Do We Deserve Redemption Narratives?
Spoiler alert: If you want to read “A Little Life” by Hanya Yanagihara and have not, bookmark this read for when you are finished.
Reading is central to my spiritual practice. When I’m immersed in the world of a book, reveling in the way another human being has managed to put words to something I’ve felt or thought but never quite pinned down, I am in heaven. The real world, with all of its unpaid bills and hungry babies and immoral political leaders, fades away; it is me, the words, and the people that are made of those words.
Reading feels even more pleasurable and important these days when everything is so oriented around being productive. What could be less productive than reading a really long novel? It’s an act of rebellion against the worship of efficiency.
I slowly but surely made my way through Hanya Yanagihara’s 2015 novel, A Little Life, falling in love with the characters as I went along, and the writer’s understated style and timeless plotting. It’s about four friends navigating their post-college lives in New York. It’s about the damage that is done to us as children and how we integrate that as we become adults. It’s about our broken bodies — how we manage chronic pain, how we resist and accept care. It’s most profoundly about the healing power of relationships. Yanagihara writes:
“Wasn’t friendship its own miracle, the finding of another person who made the entire lonely world seem somehow less lonely?”
It’s also a dark book, filled with the worst of human nature: sexual abuse, parenting cowardice, exploitation. I kept reading for two reasons: first and foremost, because the writing was so beautiful and surprising at different moments, but also because I was sure that slogging through all the darkness promised a hard-earned and transcendent light at the end. I was sure the conclusion would be redemptive. I anticipated reveling in one of the most poetic portraits of the power of human beings to heal and find safety, joy, love…
You probably know how this ends. Badly. The main character, Jude, is not saved by the love of his friends. He dies by suicide. I finished the book feeling so deeply let down by the author. Seven hundred twenty pages and I hadn’t earned my happy ending?

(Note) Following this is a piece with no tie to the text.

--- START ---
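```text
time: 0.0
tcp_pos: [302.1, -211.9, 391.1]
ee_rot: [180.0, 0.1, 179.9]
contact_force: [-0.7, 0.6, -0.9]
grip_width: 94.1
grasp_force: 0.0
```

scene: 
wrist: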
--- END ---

But the more I sat with the book as a whole — its beauty and misery and final punch in the gut — the more I realized that it was probably the most honest book I’ve ever read. I started looking around at all the narratives that surround me in books and television and even songs, realizing that every last one of them is biased for redemption. Even the narratives we tell within our families, amongst ourselves, out loud at dinner parties and to our children, are all filled with “productive misery.” If it’s sad, if we’ve failed, if there has been exploitation or pain, it all leads in a straight line of our own making to something wonderful. We were abused so we could help others who are abused. We got cancer so we could have more empathy for others who are sick. We got divorced so we could meet our real, true love.
Perhaps this is true some of the time, but is it really true all of the time? What about the people we’ve lost to opioid addiction? What about the cancer that ravages your body and teaches you nothing? What about the father that really screwed up and never tried to make it right?
There are the happy endings, but there are also the sad stories with sad endings. We don’t tell them very often and so we expect everything to conclude with a happy twist. We make people who have experienced them feel isolated and grumpy and outside of our cultural norms. We essentially pressure people to make redemptive stories out of their lives even if that doesn’t feel true. A Little Life has expanded my own spiritual intelligence. It has made me question how entitled I feel to happy endings and redemption narratives. It has made me want to see and hear people who fall outside of these expectations.
The book, as it turns out, is also about how even the most healing relationships can sometimes reach the limits of their power, that even people who are loved so well can fail to survive this sometimes very cruel and dysfunctional world. It is about the fact that not all pain is productive. Sometimes it’s just pain. And it’s not fair. And that is our world, too.